== Record excerpts ==

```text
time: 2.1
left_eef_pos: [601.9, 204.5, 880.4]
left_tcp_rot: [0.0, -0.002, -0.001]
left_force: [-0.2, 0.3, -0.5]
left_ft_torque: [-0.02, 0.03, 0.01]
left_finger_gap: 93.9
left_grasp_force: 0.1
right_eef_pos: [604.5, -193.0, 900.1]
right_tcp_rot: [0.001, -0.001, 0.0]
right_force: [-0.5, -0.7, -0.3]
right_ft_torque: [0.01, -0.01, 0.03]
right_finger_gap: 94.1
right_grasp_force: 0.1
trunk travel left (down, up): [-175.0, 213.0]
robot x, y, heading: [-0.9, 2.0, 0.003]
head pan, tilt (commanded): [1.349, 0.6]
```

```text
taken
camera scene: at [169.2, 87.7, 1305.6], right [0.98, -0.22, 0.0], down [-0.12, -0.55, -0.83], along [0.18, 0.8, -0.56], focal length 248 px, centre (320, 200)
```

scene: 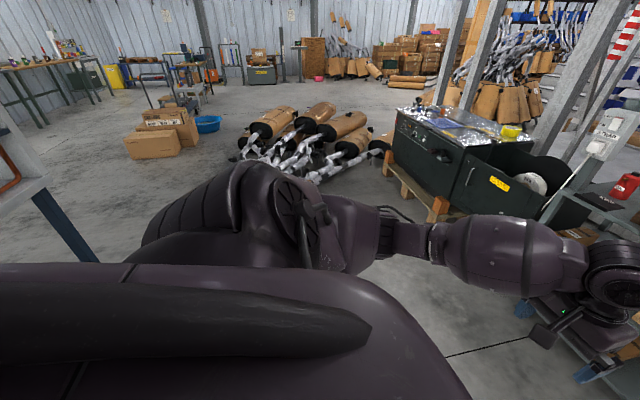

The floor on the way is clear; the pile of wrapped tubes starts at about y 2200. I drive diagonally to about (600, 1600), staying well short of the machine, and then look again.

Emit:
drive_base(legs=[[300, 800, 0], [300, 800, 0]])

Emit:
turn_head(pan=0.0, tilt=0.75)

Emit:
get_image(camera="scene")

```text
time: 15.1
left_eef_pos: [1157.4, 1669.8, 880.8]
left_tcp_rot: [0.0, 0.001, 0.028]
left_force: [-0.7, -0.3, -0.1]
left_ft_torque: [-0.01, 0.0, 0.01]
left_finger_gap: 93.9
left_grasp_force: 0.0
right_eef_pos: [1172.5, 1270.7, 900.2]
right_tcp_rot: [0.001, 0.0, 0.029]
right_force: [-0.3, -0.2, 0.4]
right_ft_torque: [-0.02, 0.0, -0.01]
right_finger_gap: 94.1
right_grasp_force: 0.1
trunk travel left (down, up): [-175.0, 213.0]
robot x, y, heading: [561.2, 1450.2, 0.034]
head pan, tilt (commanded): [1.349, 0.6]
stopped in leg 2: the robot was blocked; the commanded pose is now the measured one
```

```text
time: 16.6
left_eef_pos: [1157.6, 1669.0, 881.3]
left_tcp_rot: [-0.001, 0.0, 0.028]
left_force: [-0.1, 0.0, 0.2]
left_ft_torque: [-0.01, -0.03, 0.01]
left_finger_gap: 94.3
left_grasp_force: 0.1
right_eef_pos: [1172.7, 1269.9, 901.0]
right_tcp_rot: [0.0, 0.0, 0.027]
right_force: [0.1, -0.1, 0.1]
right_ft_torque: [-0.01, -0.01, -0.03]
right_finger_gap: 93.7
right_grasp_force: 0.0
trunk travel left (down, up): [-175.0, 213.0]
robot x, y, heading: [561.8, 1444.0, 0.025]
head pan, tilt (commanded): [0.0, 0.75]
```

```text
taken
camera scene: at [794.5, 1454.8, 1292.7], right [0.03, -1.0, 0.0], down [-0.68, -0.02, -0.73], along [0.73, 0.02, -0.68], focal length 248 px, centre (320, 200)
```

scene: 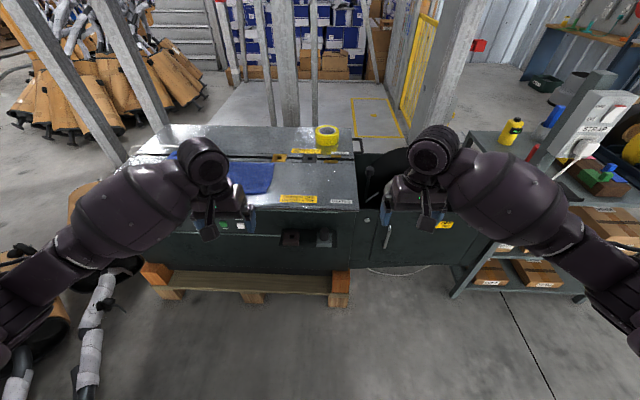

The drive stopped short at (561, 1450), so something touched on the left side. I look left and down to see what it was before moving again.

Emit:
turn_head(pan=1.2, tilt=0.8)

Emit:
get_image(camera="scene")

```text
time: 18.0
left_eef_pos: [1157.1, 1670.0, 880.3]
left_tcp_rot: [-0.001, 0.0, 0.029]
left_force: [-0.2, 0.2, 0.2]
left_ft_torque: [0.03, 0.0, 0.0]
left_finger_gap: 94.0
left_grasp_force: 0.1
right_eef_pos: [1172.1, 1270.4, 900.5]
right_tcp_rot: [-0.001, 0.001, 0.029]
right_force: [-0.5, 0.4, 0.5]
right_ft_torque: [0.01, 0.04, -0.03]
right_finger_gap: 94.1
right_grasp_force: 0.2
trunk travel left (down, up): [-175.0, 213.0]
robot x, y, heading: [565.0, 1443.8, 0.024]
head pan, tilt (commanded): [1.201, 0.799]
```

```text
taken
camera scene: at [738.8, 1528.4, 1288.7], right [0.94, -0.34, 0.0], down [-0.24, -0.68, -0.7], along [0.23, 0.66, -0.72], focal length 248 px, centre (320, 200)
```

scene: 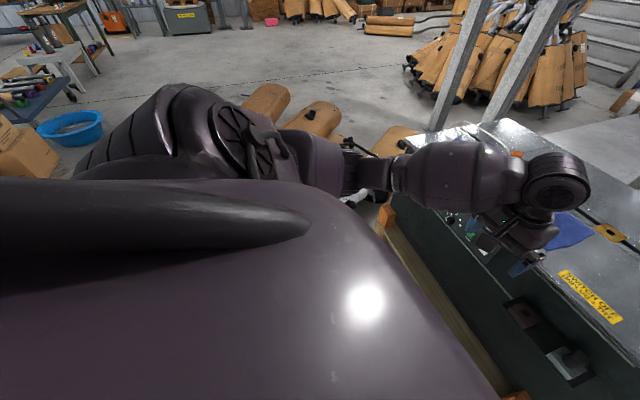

===
== Record excerpts ==

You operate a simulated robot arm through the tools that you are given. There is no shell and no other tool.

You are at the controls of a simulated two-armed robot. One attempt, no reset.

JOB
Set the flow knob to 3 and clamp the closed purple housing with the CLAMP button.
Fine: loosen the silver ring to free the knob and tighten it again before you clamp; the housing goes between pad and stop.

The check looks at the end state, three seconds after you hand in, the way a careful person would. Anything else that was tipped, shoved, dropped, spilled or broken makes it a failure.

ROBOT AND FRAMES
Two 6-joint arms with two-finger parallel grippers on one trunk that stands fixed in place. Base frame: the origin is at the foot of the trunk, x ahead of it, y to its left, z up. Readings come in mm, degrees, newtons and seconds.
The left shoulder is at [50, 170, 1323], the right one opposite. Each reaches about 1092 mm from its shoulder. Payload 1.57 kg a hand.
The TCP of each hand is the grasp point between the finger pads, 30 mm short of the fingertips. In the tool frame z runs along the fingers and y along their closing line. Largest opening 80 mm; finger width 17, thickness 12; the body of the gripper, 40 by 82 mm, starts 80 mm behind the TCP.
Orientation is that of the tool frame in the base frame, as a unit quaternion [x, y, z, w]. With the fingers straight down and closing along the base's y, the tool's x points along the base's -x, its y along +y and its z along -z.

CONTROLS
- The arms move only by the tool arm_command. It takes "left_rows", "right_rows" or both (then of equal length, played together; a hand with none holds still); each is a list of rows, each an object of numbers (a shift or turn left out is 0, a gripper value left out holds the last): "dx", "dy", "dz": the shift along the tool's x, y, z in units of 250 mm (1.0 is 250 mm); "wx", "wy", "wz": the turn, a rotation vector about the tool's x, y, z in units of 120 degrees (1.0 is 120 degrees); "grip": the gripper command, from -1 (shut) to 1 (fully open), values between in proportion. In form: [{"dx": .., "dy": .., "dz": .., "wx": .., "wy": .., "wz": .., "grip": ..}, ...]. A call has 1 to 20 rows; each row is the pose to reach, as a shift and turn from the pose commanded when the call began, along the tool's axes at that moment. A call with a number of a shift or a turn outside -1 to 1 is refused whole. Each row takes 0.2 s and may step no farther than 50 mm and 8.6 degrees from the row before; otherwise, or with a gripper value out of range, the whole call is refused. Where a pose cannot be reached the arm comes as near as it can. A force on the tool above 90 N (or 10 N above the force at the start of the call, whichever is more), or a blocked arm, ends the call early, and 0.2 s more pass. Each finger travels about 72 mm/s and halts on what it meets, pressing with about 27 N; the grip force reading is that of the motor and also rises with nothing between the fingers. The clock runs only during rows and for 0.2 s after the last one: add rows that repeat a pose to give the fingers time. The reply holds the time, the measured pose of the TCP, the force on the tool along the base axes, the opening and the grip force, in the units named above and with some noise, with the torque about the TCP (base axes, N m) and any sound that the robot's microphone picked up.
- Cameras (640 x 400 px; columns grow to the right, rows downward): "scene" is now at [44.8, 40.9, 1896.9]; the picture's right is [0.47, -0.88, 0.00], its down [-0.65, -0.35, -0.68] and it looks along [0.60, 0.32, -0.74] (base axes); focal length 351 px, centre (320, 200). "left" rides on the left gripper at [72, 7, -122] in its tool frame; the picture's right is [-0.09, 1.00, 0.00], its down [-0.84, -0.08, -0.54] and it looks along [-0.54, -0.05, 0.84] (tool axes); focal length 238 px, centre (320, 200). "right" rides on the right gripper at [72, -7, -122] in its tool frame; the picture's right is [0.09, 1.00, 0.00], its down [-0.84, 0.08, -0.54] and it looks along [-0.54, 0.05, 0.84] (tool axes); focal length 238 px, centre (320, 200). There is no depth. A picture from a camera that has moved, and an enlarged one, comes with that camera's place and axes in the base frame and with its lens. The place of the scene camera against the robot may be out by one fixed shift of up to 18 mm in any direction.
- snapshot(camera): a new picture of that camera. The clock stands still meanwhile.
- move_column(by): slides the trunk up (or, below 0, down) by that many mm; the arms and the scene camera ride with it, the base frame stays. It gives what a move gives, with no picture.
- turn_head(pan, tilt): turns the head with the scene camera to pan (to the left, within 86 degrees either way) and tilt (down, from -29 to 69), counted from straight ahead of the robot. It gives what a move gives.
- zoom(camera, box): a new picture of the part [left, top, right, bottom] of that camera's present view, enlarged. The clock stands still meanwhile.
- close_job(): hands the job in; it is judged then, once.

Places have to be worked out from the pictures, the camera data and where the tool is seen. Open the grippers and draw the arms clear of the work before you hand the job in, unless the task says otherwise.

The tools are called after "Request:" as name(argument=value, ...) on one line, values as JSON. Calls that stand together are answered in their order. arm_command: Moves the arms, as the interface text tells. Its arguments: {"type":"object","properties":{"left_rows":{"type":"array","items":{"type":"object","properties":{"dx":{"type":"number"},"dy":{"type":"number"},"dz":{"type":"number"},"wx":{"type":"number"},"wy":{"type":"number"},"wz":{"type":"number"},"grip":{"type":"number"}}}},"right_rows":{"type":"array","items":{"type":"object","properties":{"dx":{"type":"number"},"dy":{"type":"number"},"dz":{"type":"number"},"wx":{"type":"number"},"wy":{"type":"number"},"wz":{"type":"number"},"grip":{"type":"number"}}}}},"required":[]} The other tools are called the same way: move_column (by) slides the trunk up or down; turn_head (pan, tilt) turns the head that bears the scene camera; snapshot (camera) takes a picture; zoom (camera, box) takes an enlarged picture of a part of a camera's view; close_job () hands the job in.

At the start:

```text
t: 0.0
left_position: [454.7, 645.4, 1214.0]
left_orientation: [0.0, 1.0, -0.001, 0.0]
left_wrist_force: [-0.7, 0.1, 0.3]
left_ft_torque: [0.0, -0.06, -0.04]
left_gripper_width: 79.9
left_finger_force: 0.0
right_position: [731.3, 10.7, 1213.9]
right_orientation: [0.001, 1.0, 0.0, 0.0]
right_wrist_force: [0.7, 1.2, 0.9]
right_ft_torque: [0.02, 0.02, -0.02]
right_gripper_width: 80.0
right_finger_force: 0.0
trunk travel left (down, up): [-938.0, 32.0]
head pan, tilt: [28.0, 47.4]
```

===
== Text section ==

Taken in much the same spot as the preceding photo in this series, but now rotated a little to the left (and northwest toward the Argos Graben).

 

Any competent Bronze Age specialist is welcome to shoot it full of holes, but by my crude calculation, the ruins seen here existed as the walls and doorways of functional buildings for considerably less than ten percent of their entire existence. Indeed, they had already been wrecked and roofless for well over a thousand years by the time the Roman Republic turned itself into the Roman Empire.

 

So it's clear that this cyclopean masonry's highest mission always was to be ruins, albeit scenic ruins, educational ruins, inspirational ruins. Of course, the ancient Mycenaeans had no way to comprehend this. They had no way to know they'd piled up all these chunks of Mesozoic limestone not for their own convenience or glory, but to impress non-Myceneans of later eras who've paid Mycenae a visit expressly because it is a ruin.

===

- **Instruction A**:
Extract from the text section the words running from "Any competent Bronze" to "it is a ruin.".
- **Instruction B**:
Write what comes next in the text section.

- **Right answer A**:
Any competent Bronze Age specialist is welcome to shoot it full of holes, but by my crude calculation, the ruins seen here existed as the walls and doorways of functional buildings for considerably less than ten percent of their entire existence. Indeed, they had already been wrecked and roofless for well over a thousand years by the time the Roman Republic turned itself into the Roman Empire.

 

So it's clear that this cyclopean masonry's highest mission always was to be ruins, albeit scenic ruins, educational ruins, inspirational ruins. Of course, the ancient Mycenaeans had no way to comprehend this. They had no way to know they'd piled up all these chunks of Mesozoic limestone not for their own convenience or glory, but to impress non-Myceneans of later eras who've paid Mycenae a visit expressly because it is a ruin.

- **Right answer B**:
In fact, it may be that humankind's greatest achievement is not create vibrant cities or enduring systems of thought and commerce, but to create ruins. We certainly have been good at this so far. And it could be argued that we're better at this than anything else.

 

This might seem a dark view of things, at least until one realizes what ruins are not. They are not nonexistent. In fact, as noted above, they often exist a lot longer than the cities they came from. One could even regard them in a geological light, as the stable end-state of cities and civilizations. The most civilized world would be that with the largest inventory of ruins.

 

In the process of becoming ruins, much of the information contained in their original cities has been lost. But so what? That's the way things work on this planet generally. (If you don't believe me, just ask a paleontologist.)

 

From the rocks on display here, students of Earth science can eluct certain hypotheses and even some facts about the Upper Triassic and Lower Jurassic periods. And archaeologists can uncover all sorts of aspects of Mycenaean architecture and lifeways. Still, more has been lost about the past than we could possibly ever understand.

 

The amazing thing to discover at some later station in your life is that losing parts of the past is actually okay. It allows new imagined pasts to emerge. It turns out we've been blessed to understand things only partially—even if we arrogantly think we're more conscious than we really are.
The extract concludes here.